Reproduce all the material exactly, minus any pictures it holds.

··········

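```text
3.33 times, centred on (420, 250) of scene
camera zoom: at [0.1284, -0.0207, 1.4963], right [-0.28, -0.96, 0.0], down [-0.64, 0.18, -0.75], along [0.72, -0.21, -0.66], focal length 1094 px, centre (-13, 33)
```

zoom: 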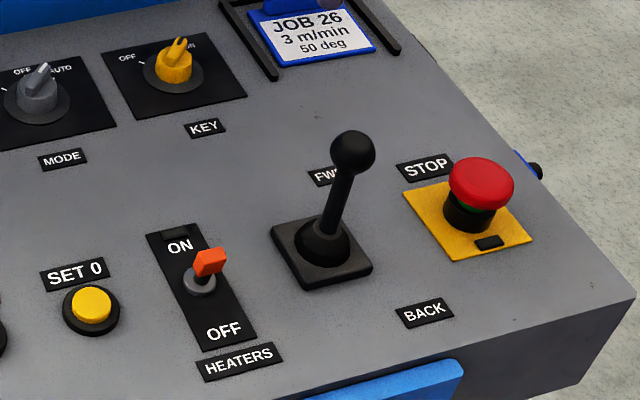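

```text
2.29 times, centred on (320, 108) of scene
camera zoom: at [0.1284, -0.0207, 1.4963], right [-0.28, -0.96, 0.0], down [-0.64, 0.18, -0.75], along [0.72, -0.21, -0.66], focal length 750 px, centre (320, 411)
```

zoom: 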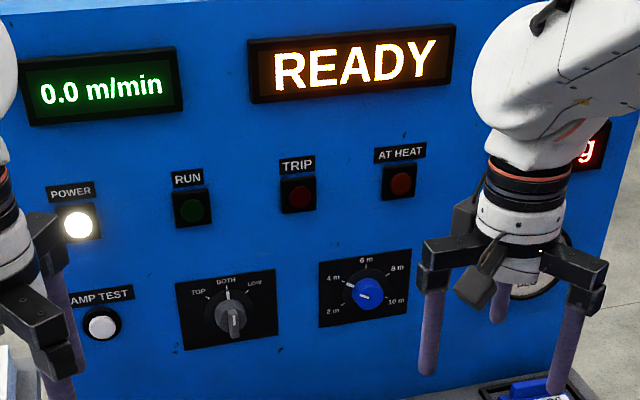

··········

## EXERCISE RESULT
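```text
3.33 times, centred on (420, 250) of scene
camera zoom: at [0.1284, -0.0207, 1.4963], right [-0.28, -0.96, 0.0], down [-0.64, 0.18, -0.75], along [0.72, -0.21, -0.66], focal length 1094 px, centre (-13, 33)
```

zoom: 

```text
2.29 times, centred on (320, 108) of scene
camera zoom: at [0.1284, -0.0207, 1.4963], right [-0.28, -0.96, 0.0], down [-0.64, 0.18, -0.75], along [0.72, -0.21, -0.66], focal length 750 px, centre (320, 411)
```

zoom: 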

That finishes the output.